Given instruction. Every line below that mentions the word "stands" should be copied out.

Source excerpt.
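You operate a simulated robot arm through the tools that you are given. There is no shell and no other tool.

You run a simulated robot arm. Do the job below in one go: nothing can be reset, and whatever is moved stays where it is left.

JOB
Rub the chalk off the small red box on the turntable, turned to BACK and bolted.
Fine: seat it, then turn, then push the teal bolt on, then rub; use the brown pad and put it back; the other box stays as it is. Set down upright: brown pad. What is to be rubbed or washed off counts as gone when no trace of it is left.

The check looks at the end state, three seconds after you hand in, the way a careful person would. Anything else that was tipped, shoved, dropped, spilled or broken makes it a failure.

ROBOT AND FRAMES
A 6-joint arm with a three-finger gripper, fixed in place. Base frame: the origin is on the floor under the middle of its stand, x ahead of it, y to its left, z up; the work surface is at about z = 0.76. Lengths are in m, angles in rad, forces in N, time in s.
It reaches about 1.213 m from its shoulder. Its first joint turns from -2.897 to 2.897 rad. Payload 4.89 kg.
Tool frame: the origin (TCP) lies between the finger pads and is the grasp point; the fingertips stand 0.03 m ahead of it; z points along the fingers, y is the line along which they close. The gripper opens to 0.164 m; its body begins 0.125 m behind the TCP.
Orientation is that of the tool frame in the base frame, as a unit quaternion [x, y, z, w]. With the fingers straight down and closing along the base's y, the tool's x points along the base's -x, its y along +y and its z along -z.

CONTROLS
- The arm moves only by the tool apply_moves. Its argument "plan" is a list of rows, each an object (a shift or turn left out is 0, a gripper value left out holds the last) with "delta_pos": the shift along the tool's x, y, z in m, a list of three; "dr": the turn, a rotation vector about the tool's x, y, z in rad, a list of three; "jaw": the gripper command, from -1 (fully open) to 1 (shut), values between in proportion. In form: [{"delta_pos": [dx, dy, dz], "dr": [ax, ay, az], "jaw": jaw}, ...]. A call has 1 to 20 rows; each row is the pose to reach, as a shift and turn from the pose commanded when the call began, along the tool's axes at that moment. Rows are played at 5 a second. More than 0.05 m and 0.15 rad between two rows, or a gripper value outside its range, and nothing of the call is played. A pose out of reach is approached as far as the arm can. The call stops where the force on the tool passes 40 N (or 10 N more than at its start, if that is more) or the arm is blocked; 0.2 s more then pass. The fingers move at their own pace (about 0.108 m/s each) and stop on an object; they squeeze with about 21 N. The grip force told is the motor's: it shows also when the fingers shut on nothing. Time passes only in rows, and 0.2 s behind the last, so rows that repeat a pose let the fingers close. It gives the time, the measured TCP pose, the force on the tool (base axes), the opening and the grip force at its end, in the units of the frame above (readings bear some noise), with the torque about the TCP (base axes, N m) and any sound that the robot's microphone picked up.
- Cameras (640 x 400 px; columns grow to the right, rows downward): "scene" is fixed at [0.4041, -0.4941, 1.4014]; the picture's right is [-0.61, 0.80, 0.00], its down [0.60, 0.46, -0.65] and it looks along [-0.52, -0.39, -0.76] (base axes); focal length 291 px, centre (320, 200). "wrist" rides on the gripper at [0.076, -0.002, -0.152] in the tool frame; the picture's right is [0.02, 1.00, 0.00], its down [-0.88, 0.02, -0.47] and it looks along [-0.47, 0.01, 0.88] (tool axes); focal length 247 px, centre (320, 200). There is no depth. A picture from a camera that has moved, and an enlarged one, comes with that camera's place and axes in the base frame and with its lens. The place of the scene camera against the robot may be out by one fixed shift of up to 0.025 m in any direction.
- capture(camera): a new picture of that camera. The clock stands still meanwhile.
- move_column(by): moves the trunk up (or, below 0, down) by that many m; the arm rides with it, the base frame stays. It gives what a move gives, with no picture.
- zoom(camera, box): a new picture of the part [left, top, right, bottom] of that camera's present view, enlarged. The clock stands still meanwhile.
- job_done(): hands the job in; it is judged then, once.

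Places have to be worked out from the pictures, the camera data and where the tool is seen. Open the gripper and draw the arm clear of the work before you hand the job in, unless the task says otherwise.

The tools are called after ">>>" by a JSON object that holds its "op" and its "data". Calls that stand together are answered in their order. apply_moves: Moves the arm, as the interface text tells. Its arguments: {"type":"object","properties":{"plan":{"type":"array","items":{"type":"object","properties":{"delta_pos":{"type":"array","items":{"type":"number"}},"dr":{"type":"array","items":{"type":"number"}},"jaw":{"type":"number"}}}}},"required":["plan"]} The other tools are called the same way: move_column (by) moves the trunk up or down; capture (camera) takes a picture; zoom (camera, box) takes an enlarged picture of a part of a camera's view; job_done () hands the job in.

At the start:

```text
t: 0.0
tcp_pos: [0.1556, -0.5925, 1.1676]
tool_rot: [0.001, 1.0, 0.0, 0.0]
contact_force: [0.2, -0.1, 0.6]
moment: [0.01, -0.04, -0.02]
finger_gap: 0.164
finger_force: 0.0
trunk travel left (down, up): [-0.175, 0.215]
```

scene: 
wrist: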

Reply.
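- capture(camera): a new picture of that camera. The clock stands still meanwhile.
- zoom(camera, box): a new picture of the part [left, top, right, bottom] of that camera's present view, enlarged. The clock stands still meanwhile.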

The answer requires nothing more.